— BEGIN SELECTED TEXT —

Back in the early ’90s I joined a season-long NFL football pool with some friends. The format was simple: before the season started, you filled out the entire schedule for the coming year, circling the team you thought would win each game. Then you watched the actual season play out. Each time one of your predictions proved correct, you got a point. The person with the highest point total at the end of the season was the winner.

This is harder than it sounds. A lot changes during the regular season — players get hurt or go into slumps or get suspended for misconduct, new stars emerge, teams have good chemistry or they don’t, coaches inspire or alienate their squads. Everything changes, but your preseason picks stay the same.

I’ve participated in this pool nearly twenty times now. It’s a tradition among my friends and family, and the bragging rights involved are not trivial. We still remind my friend’s dad about the year my five-year-old daughter beat him out for third place despite having picked the winners based on either the cuteness of the teams’ mascots (Go, Dolphins!) or the desirability of their hometown as a vacation spot (Yay, San Diego!).

— END SELECTED TEXT —

» **TASK DETAILS**
In the selected text, find "Back in the" and reproduce everything up to and including "stay the same.".

— BEGIN RECORDED DATA —

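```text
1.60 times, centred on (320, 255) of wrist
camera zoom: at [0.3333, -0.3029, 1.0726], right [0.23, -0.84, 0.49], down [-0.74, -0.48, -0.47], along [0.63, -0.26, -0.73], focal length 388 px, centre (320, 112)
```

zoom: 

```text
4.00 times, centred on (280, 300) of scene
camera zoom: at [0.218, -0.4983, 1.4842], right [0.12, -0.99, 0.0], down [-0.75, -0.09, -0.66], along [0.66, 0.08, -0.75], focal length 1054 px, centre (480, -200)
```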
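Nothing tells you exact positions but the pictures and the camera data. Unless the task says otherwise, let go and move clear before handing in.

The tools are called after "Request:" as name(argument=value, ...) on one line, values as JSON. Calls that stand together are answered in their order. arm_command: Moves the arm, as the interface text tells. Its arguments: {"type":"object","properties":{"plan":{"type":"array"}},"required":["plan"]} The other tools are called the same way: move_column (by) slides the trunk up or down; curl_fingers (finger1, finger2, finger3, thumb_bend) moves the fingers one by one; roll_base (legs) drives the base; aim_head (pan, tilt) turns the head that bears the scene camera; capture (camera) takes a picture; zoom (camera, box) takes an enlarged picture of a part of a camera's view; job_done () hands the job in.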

— END RECORDED DATA —

» **TASK ANSWER**
Back in the early ’90s I joined a season-long NFL football pool with some friends. The format was simple: before the season started, you filled out the entire schedule for the coming year, circling the team you thought would win each game. Then you watched the actual season play out. Each time one of your predictions proved correct, you got a point. The person with the highest point total at the end of the season was the winner.

This is harder than it sounds. A lot changes during the regular season — players get hurt or go into slumps or get suspended for misconduct, new stars emerge, teams have good chemistry or they don’t, coaches inspire or alienate their squads. Everything changes, but your preseason picks stay the same.